* **SET PROBLEM**
Transcribe only the lines of the listing below from the one holding "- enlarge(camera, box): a" through the one holding "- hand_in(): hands", inclusive, without any change. Write them as strings in a JSON array, leaving out blank lines.

* **SOURCE DATA**
——————

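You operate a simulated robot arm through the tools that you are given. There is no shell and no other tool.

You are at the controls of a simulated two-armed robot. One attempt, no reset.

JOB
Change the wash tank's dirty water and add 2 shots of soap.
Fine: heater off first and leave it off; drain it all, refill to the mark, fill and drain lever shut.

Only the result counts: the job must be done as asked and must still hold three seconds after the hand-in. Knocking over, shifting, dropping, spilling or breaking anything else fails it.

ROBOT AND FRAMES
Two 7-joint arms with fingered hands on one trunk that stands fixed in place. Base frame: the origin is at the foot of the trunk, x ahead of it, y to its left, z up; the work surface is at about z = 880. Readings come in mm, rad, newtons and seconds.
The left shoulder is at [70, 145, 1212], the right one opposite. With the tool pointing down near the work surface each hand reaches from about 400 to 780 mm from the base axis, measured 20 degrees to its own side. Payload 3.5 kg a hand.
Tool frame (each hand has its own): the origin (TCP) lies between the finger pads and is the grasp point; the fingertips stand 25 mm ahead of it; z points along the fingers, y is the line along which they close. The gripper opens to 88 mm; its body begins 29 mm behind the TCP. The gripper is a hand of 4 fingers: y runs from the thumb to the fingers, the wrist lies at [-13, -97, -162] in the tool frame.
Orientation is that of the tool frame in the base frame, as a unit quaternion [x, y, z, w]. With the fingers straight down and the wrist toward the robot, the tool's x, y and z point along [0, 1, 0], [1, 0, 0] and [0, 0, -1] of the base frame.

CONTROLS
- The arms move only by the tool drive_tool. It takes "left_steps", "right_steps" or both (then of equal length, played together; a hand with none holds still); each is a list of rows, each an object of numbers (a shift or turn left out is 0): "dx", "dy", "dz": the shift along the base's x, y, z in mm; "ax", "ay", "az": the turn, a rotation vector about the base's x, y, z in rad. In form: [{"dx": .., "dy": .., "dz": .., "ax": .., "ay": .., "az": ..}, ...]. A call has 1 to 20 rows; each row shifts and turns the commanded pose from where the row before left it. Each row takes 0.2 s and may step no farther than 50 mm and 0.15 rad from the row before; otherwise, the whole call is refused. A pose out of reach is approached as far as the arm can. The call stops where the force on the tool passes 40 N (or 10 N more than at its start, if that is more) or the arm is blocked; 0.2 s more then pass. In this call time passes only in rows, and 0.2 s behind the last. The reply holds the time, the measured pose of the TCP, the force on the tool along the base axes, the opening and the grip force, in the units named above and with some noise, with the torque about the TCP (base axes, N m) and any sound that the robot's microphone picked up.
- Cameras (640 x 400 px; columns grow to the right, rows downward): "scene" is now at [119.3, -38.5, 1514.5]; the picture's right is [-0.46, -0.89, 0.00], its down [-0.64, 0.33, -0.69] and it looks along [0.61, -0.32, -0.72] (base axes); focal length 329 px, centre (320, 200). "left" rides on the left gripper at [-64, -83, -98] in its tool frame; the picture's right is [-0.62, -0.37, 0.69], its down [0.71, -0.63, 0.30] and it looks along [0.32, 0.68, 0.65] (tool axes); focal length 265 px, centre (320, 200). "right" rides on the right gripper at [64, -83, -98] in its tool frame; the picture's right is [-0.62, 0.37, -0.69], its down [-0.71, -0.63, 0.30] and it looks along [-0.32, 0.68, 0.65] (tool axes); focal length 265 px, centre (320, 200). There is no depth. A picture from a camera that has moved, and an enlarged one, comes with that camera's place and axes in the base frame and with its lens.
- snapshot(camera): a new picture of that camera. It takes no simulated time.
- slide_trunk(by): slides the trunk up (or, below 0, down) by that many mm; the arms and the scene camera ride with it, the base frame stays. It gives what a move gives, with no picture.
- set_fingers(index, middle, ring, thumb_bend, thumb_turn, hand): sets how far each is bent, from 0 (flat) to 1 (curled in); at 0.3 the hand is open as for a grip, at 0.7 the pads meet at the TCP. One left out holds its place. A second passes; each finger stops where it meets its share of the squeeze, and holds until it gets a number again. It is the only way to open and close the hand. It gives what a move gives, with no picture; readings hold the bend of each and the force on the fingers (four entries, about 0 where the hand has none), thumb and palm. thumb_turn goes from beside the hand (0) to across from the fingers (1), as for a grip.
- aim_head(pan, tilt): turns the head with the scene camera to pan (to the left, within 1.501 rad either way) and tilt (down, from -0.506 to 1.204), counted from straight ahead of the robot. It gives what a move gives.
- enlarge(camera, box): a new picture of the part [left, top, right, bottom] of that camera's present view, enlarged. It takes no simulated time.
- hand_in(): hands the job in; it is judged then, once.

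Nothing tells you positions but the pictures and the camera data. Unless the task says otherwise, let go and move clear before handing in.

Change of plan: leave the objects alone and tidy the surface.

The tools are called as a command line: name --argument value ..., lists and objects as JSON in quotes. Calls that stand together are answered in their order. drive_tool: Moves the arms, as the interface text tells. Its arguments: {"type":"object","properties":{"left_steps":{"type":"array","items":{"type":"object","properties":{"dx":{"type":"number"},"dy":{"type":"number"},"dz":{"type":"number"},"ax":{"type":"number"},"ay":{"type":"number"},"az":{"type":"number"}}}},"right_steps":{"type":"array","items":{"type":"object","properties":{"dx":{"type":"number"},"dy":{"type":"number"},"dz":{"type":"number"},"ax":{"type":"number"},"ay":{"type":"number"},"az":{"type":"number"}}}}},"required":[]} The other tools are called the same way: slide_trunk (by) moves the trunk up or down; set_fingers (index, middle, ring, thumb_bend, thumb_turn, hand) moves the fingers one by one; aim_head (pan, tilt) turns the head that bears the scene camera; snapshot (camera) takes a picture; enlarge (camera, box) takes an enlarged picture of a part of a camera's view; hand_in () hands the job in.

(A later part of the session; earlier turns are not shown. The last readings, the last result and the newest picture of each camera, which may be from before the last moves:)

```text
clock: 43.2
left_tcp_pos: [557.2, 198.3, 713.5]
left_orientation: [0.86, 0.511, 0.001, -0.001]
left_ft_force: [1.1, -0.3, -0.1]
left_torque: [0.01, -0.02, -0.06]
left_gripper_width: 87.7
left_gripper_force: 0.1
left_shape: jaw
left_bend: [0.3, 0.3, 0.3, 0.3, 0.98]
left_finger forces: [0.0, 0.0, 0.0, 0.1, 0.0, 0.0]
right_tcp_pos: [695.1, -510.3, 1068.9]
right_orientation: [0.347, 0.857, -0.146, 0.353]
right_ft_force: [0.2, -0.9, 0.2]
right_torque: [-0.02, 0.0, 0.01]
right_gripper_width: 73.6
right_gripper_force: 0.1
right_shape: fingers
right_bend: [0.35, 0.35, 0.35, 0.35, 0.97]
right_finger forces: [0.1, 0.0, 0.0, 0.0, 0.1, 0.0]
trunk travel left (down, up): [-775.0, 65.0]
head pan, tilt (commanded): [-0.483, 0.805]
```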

——————

* **ANSWER TO THE TASK**
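[
  "- enlarge(camera, box): a new picture of the part [left, top, right, bottom] of that camera's present view, enlarged. It takes no simulated time.",
  "- hand_in(): hands the job in; it is judged then, once."
]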